While all this robbing was underway, I had my re-staging CT scan, and we met with the doctor this past Monday for the report. She confirmed that the lung lesion we'd seen in March had grown and was therefore cancerous. Oh yes, she added, there's a new little spot there too, could be more cancer. One more thing—while we thought we'd gotten everything in the liver, one of the old lesions that had disappeared is growing back, so we'll need to get in there too...
the cancer's back
to rob me
muggy night
When bees are robbers, or guards fighting for a long time, they lose their hair; it's bitten and scraped off from battle. They appear shiny like a wasp but also their color changes; they are black and dark amber. Their wings are ragged. What once—only a month ago!—were new bees, pale yellow, fuzzy, tentatively walking over the delicate combs, now were aged warriors, burned and scarred, trembling from the poison venom, on the precipice of the beehive, looking at the carpet of corpses below.

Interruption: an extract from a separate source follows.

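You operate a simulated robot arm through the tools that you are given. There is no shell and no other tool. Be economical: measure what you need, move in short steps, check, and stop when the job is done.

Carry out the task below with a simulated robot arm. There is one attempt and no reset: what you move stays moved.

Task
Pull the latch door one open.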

And even though I was in seeming health some 18 months ago (more truthfully it was after years of pushing the limits), the cancer saw an opening and came and got me. Or looking more broadly, it saw an opening in the environment we've poisoned, it's been coming for 100 years, and certainly exploding after the world wars, from the dearth we've created. Across the stressed planet—boom—here's a way for life to assert itself and its own immortality on a cellular level. It's an aberration but also nature itself, asserting life where it can, balancing the cosmic scales, trilling harmony even in the keening, knowing death song of that bee.
The embrace of life is an embrace of death, but the opposite must also be true: the embrace of death is also a furious embrace of life. At the moment when we should be hearing "no evidence of disease," we hear the opposite, and so right now how will we respond?
As I get more procedures scheduled, as we plan (probably) radiation on the lung and (if tests say we can do it) a hot-needle shot into my liver, as we discuss when chemotherapy might re-start, and what kind… I know that by embracing this disease I also reach like the tulips towards the sun. I embrace the elusive dandelions, the simple joys of being able to walk through the parking lot, and especially embrace more porch-sitting, more freeze tag in the park, more 6-year old meltdowns in the barber shop, more beehive time, and more family walks on the sand, whence we came, whence we all return.